YOUR GOAL: Your answer continues the source text from its final sentence.

-------- PROVIDED MATERIAL

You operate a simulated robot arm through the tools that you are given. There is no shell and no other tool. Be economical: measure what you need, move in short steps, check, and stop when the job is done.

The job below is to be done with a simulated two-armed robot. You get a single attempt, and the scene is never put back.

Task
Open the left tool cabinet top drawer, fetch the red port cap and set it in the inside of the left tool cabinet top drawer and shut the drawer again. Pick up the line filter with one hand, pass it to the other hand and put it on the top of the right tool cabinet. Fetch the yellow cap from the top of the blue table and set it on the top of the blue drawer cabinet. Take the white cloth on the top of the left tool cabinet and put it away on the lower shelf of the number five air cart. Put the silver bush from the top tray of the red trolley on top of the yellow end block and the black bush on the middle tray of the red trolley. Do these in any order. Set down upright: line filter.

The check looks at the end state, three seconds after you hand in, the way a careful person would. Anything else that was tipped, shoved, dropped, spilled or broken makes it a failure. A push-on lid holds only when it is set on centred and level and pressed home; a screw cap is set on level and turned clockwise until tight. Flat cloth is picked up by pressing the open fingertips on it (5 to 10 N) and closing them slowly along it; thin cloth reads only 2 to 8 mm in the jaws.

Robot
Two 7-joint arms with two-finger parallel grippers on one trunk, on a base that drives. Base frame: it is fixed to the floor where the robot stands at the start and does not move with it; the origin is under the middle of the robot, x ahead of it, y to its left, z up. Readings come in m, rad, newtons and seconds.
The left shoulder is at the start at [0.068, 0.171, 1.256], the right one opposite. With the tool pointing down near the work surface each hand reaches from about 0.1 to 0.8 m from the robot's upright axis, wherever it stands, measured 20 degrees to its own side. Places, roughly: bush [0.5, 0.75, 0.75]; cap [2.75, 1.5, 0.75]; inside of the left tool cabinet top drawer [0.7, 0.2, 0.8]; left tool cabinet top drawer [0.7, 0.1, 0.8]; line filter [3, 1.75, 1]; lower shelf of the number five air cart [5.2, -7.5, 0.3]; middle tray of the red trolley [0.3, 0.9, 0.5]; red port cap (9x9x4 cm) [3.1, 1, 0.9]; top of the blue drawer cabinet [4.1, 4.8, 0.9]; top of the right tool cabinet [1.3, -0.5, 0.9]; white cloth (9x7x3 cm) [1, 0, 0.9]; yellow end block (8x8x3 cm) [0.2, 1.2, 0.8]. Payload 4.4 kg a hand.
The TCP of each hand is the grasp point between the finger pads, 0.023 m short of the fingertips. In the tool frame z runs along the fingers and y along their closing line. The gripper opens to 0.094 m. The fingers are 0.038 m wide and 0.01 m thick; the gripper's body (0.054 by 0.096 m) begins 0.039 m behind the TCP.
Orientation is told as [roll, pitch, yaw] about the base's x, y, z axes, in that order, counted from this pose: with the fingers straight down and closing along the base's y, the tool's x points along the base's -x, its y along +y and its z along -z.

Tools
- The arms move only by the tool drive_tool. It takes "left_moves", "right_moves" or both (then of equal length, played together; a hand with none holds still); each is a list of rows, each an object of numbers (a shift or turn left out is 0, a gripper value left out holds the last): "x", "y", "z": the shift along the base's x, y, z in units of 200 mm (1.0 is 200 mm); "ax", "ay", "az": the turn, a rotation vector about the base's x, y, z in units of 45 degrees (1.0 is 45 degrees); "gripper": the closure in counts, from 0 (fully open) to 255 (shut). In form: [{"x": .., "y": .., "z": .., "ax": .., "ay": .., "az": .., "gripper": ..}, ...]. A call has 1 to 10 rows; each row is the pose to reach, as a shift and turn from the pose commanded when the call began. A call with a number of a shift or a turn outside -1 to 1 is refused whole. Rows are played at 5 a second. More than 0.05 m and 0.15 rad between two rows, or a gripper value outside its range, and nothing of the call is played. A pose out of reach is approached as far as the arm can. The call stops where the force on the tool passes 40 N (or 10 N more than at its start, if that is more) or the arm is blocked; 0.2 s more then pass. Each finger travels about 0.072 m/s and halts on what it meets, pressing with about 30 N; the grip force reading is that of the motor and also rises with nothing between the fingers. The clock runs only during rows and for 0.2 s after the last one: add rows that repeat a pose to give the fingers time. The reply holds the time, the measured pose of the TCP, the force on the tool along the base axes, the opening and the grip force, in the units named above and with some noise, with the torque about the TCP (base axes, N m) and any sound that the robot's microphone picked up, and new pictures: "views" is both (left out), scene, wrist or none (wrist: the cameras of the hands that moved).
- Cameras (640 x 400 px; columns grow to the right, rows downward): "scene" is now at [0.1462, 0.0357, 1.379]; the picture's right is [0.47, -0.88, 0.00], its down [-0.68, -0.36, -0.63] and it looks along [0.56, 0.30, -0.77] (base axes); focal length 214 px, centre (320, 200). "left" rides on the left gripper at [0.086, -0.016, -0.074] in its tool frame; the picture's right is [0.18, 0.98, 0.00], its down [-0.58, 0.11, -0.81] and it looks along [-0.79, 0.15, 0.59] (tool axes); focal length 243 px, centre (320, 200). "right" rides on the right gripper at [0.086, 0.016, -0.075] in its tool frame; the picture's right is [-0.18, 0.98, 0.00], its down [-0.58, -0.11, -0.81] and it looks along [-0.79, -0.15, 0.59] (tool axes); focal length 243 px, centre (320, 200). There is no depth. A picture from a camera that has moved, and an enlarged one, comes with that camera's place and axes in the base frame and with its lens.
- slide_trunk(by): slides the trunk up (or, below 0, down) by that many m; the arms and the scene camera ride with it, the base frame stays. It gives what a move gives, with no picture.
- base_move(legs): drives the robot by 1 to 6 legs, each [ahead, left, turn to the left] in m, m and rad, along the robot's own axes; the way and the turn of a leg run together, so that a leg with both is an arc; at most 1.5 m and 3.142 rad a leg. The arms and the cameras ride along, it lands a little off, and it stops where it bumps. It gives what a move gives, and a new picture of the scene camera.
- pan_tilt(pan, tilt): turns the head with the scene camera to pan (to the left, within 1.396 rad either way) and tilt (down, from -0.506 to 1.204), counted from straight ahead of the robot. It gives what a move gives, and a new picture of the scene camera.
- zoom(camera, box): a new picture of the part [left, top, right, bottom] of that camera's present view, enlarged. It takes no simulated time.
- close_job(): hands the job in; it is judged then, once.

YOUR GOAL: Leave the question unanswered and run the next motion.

----------------
-------- SOURCE TEXT

Bergman and Granum initially met on a J-term trip to Antarctica. Bergman quickly became Granum’s mentor and friend, as they both shared a love of the outdoors, photography and animals.
Since then, Granum has changed his major to English and plans to use his passion for wildlife photography to bring awareness to the plight of our world’s animals.
“When I looked into the eyes of a parrot, it was quickly apparent that a highly intelligent, thinking, charismatic being was looking back,” he says. After his experience in Africa, Granum feels strongly that parrots should not live in cages, but in their own wild environment. Granum recently wrote about his experiences in The News Tribune.
“Imagine a creature this intelligent, this charismatic, this social, ripped from the rainforest and away from their flocks, and isolated in a small cage,” he says.
Spreading their wings
Which brings us back to the rescued parrots—who refused to leave the enclosure.

----------------

RESULT OF THE TASK:
“So we expect that we will lift the hatch, and they will fly to freedom,” Bergman continues. “But not one of the birds even peeks out. The birds are so suspicious—rightly so; they don’t trust us.”
The press left. Goodall left. Bergman and Granum listened to the birds whistling to each other.
“I think they were saying, ‘We know you are still there,”’ Bergman says.
Finally, nine hours later, the first parrot cautiously emerged. More carefully followed—and flew.
“I don’t think they realized how free they really were,” Bergman says.
“These parrots had been in dismal captivity for the past three years. This parrot on the branch,” says Granum, pointing to a photo of a parrot near the enclosure, “flew out as the sun was just beginning to set. Imagine what it is seeing: the freedom to spread its wings again in the beautiful world it once knew.”
Pretty bird, pretty bird—and smart
In all, about 2 million African Greys have been shipped out of Africa in the last four decades—many illegally—to feed the world demand for pet birds.
African Greys are not the most striking of the parrot species—slate grey with a few red flecks and a red tail—but they might be the smartest: They have the intelligence of a 4-year-old child and can live up to 50 years, Bergman notes.
And while Goodall is known for her groundbreaking research with chimpanzees, she also has an interest in—and strong opinions about—parrots, specifically the African Grey.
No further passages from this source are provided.